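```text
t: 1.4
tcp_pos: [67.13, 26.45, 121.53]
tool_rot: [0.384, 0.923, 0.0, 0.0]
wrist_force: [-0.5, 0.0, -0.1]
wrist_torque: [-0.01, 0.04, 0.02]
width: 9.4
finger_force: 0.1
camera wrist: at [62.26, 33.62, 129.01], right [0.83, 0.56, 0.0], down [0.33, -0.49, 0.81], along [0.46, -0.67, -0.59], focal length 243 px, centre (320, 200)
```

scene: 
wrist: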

What is being asked :: From the first line to the last, retype the data exactly.

The solution ::
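```text
t: 1.4
tcp_pos: [67.13, 26.45, 121.53]
tool_rot: [0.384, 0.923, 0.0, 0.0]
wrist_force: [-0.5, 0.0, -0.1]
wrist_torque: [-0.01, 0.04, 0.02]
width: 9.4
finger_force: 0.1
camera wrist: at [62.26, 33.62, 129.01], right [0.83, 0.56, 0.0], down [0.33, -0.49, 0.81], along [0.46, -0.67, -0.59], focal length 243 px, centre (320, 200)
```

scene: 
wrist: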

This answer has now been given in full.